Begin reasoned that even though the British were still fighting the Nazis, the war was coming to an end and this was an opportune time to strike. Ben-Gurion was no political wallflower and was prepared to hand over Irgun fighters to the British military. Ten years previously, he had told one of his negotiators: “These biryonim (gangsters) imitate the tactics of the Nazis. They are our sworn enemies… You should always remember that you talk to an enemy lacking a conscience”.

Begin was not captured by the British or by the Haganah. He left military decisions to his commanders but inspired his fighters with militant rhetoric. The Irgun were courageous and determined in their struggle and several went to the gallows.

In response to the flogging of the teenager, Benjamin Kimhi, the Irgun seized a British major from a Netanya hotel and administered 18 lashes. Begin believed that captured Irgun fighters should be considered as prisoners of war. The British military leadership, commanding 100,000 troops, regarded them as terrorists.

The breakout from Acre prison in May 1947 resulted in the hanging of three members of the Irgun, Nakar, Weiss and Haviv. Within hours, the Irgun hanged two British sergeants. A spate of attacks against Jewish premises took place in several British cities. In Tel Aviv British troops ran amok.

Yet unlike the Haganah, the Irgun could not reach its level of military discipline and efficiency. There were botched operations, which became the stuff of debate down the decades, and were often followed by Begin’s tortuous explanations afterwards.

Ben-Gurion always saw Begin as a pivotal political figure and an ideological threat. The Irgun, on the other hand was viewed as a military sideshow whose exploits could be utilised as an instrument of political pressure on the British. Ben-Gurion’s military preparations were not directed at the British, but at the Arab armies which would confront Israel on independence.

Following the declaration of the state in May 1948, Begin turned the Irgun into a political movement, Herut. Jabotinsky’s Revisionist party, however, still existed, and together they contested the first Israeli election in January 1949. Begin, claiming that it was the Irgun which had ousted the British from Palestine, won 14 seats and the Revisionists sank without trace.

His proclaimed mentor, Jabotinsky, and potential rivals, Raziel and Stern, were long dead and Begin emerged as the undisputed leader of the nationalist camp, a believer in the democratic system, but also a strong centraliser.

Many of Jabotinsky’s comrades and the right wing intelligentsia began to drift away. Unlike Jabotinsky, Begin was an astute political operator, outmanoeuvring his rivals within Herut. In 1948 all the Zionist parties accepted partition including the predecessors of today’s religious Zionist settlers on the West Bank.

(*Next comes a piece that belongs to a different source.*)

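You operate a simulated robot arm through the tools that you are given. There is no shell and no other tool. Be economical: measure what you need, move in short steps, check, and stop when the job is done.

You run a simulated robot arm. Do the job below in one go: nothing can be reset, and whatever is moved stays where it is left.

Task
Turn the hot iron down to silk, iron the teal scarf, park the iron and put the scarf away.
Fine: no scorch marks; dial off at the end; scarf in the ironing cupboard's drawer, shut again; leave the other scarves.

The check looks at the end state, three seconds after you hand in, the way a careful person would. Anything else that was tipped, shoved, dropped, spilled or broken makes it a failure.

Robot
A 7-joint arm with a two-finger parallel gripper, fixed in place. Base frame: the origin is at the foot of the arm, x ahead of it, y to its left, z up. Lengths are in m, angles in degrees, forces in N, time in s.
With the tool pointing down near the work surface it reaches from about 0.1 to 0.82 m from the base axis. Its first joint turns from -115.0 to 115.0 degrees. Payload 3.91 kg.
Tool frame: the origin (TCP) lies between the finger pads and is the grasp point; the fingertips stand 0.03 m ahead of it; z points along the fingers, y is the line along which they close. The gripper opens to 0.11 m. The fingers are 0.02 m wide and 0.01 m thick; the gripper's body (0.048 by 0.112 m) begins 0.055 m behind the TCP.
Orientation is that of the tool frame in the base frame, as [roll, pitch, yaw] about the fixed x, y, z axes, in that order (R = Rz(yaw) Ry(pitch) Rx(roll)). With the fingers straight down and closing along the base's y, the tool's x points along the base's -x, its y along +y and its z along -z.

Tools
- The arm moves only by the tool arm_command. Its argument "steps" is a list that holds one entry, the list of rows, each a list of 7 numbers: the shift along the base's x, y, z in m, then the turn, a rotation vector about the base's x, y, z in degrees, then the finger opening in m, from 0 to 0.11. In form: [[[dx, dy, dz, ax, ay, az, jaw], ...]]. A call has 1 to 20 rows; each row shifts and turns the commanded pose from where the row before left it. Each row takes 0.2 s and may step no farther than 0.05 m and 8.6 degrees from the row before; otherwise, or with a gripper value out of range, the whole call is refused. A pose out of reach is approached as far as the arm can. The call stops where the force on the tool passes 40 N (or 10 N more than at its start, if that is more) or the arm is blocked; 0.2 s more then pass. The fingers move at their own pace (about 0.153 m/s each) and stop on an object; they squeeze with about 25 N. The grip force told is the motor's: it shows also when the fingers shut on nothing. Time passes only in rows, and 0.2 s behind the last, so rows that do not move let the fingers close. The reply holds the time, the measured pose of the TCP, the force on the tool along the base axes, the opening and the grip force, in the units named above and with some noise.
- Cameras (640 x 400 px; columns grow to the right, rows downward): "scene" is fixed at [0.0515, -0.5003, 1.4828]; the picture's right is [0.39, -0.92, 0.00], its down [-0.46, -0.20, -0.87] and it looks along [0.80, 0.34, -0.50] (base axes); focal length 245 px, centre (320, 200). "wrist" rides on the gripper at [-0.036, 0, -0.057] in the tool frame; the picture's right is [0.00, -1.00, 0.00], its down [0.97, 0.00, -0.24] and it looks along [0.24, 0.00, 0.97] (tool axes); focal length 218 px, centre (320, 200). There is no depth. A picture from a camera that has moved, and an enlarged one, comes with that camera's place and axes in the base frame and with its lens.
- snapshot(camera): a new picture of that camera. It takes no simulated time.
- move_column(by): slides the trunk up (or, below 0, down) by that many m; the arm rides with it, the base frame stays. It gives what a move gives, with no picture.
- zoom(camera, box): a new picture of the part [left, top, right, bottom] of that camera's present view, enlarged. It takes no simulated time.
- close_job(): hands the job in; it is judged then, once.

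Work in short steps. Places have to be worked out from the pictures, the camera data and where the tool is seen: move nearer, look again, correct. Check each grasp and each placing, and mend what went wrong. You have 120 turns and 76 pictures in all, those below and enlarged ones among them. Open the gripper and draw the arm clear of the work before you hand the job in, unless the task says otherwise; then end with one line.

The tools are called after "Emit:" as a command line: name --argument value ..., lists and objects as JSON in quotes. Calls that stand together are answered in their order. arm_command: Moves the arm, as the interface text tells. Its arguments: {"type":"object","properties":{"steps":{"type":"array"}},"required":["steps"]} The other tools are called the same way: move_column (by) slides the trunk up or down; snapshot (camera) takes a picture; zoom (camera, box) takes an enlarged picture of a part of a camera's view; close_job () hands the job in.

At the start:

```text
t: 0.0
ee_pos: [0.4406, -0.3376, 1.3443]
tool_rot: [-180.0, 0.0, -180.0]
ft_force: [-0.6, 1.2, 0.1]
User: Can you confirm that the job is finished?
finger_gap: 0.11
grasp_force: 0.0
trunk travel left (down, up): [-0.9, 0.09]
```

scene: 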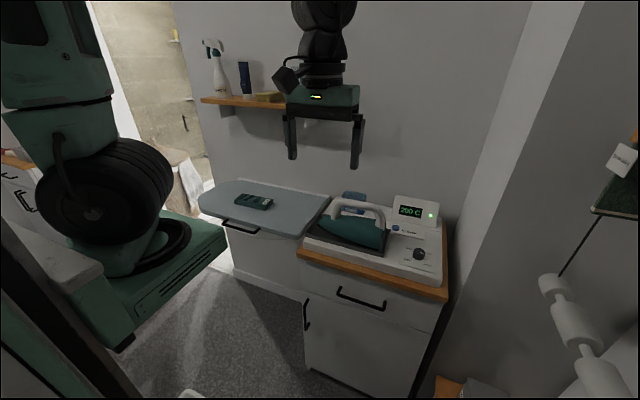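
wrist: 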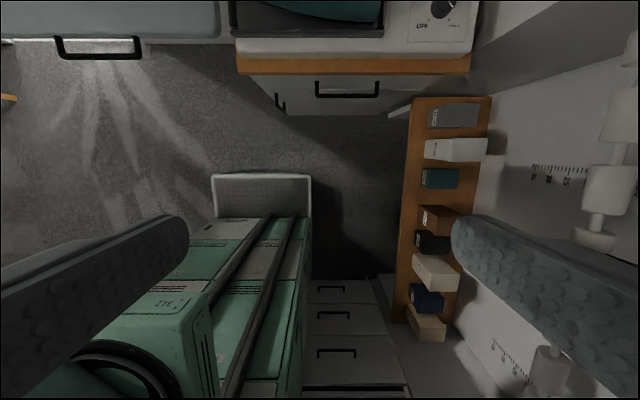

Begin refused to compromise. Thirty years later he still believed that the East Bank — the state of Jordan — also belonged to Israel. He was perhaps the only Israeli prime minister who refused to meet King Hussein clandestinely. But he allowed Herut to join the Histadrut, something to which Jabotinsky was adamantly opposed.

Over the years Begin cultivated the General Zionists, the religious Zionists, the Sephardim and an excluded underclass. In 1973, Herut, the General Zionists and defectors from the labour movement, such as Ariel Sharon, established Likud. The debacle of the Yom Kippur War brought a new generation into Begin’s camp, a generation that knew little about Begin’s background and viewed him as a founding father of the state.

Labour politicians, such Moshe Dayan, drew close to Begin. As Labour disintegrated through indolence and corruption, Begin picked up the pieces and expanded his coalition of the disaffected. At his ninth attempt as party leader and at the age of 64, Begin saw his Likud party elected in 1977 and become the central party of government.

Begin’s greatest accomplishment was seen as the Camp David agreement with Anwar Sadat’s Egypt. Sinai in Begin’s eyes was never part of the historic land of Israel — it could be traded for peace with Israel’s strongest Arab neighbour. On the other hand, the West Bank — Judea and Samaria — with towns such as Hebron and Jericho which resonated with history, could never be given up. Although Begin often spoke in quasi-religious language, the land of Israel for him never extended beyond the borders of the British Mandate.

Yet the Camp David agreement fragmented this grand coalition that he had constructed.

Moshe Dayan and Ezer Weizmann left disillusioned because of the Palestinian question, while the far Right departed because Begin had returned territory to the Arab foe. The divisive war in Lebanon and the death of his wife in 1982 contributed to his descent into the depths of depression and eventual decision to step down.

Even his political enemies saw the often abrasive Begin as incorruptible and ideologically principled — someone who lived frugally. The current incumbent of his office recently spent $127,000 of taxpayers’ money to construct a bed on an El Al flight to take him to Margaret Thatcher’s funeral.

There is also a subtle ideological difference between Netanyahu and Begin. Netanyahu did not speak of the Jewish right to the land of Israel “in its entirety” as had Begin. During the Wye Plantation agreement in 1998, Netanyahu offered to give up 13 per cent of the West Bank. He also moved away from solely stressing ideological convictions towards an emphasis on security for Israel and reciprocity from the Palestinians.

Menachem Begin undoubtedly polarised Jewish opinion in this country. His odyssey, however, is both fascinating and remarkable. It is a tale which all students of contemporary Jewish history should acquaint themselves with without the accompanying blemishes of preconceived adulation or condemnation.